Hristiyanların, Kuran'ın gerçek ve asıl mesajını görmeleri son derece önemlidir. Peygamberimiz (sav) de, Kuran-ı Kerim de dünyadaki bütün insanlar için birer nurdur. İnsanları mutlu eden, dünyayı ışıklandıran her şey Kuran'dadır. Allah rızası, vicdan, iman ve kalp gözü ile bakan her insan bunu açıkça görecektir. Kuran'ı, Asr-ı Saadet dönemindeki gibi yaşamak bütün dünyaya tam bir ferahlık ve güzellik getirecektir. Kuran'ın Müslümanlar tarafından bu şekilde uygulanması, Hristiyanlara da, Musevilere de huzur, mutluluk ve rahatlık kaynağı olacaktır. Bunun sonucunda dünyaya son derece mutlu bir hayat hakim olacaktır. İnsanların fıtratında zaten var olan, fakat deccal sisteminin etkilerinden dolayı yok olmuş olan neşe toplumlara geri gelecektir. İnsanlara sevinç gelecektir. Sanat gelişecek, gerçek sanat icra eden sanatçılar ortaya çıkacaktır. Deccal sisteminin etkisiyle yok olup giden mimari yeniden can bulacaktır. Çünkü dünyaya huzur, mutluluk, güven, dostluk, kardeşlik ve hepsinden önemlisi Allah aşkı yayılacaktır. Allah aşkı insanların kalplerinde olduğunda, o topluma sanat gelir, estetik gelir, sevinç gelir, mutluluk gelir, bilim gelir kısacası her şeye güzellik ve coşku gelir. Kuran Müslümanının anlayışı şefkat, merhamet, sevgi, akıl, tutarlılık, dengeli tavırlar sergilemek, makul düşünmek, fedakar olmak, iyi niyetle olaylara bakmak, her şeyde hayır görmek üzerine kuruludur. İslam'ın bu şekilde yaşandığı bir dünya, Hristiyanlar için de Museviler için de olağanüstü güzellikte olacaktır.

Hristiyanların karşı olmaları ve ilmi mücadele vermeleri gereken şey, her üç din için de büyük bir tehlike olan bağnazlıktır, Darwinizm'dir, materyalizmdir.

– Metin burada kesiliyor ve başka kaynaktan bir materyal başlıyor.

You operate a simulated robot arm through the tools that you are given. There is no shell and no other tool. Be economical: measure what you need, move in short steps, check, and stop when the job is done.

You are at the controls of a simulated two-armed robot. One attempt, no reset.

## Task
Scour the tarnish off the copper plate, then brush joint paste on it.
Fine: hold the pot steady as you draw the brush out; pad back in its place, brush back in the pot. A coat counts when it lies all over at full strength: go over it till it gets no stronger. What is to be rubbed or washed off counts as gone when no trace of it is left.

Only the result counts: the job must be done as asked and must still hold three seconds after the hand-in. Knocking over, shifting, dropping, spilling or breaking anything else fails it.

Desteklemeleri ve savunmaları gereken ise, İslam dininin Kuran'daki şekli ile yaşanması ve bunu günümüzde sağlayacak olan Mehdiyettir. Bunu desteklediklerinde bağnazlık, gericilik, Darwinizm, materyalizm ortadan kalkacak, dünyaya bayram sevinci gelecek, her şey ve her yer aydınlanacaktır. Bağnazlığın, Darwinist ve materyalist ideolojilerin etkisinde kalmış insanlar da doğru eğitim ile kazanılmış olacaktır. Kiliseler, havralar Kuran ayetinde haber verildiği gibi Yüce Allah'ın korumasındadır. Hristiyan ve Musevi kardeşlerimiz istedikleri gibi ibadetlerini yapacak, istedikleri şekilde rahat ve güvenliğe kavuşacaklardır. Müslümanlar; Hristiyan ve Musevilerle kardeşlik ve sevgi içinde yaşayacak, savaşlar sona erecek, artık kan dökülmeyecek, dünya refahın, huzurun güvenliğin yaşandığı barış mekanı haline gelecektir. Bu Allah'ın vaadidir. Mutlaka gerçekleşecektir. Fakat bunun için Allah bizden gayret etmemizi istemektedir.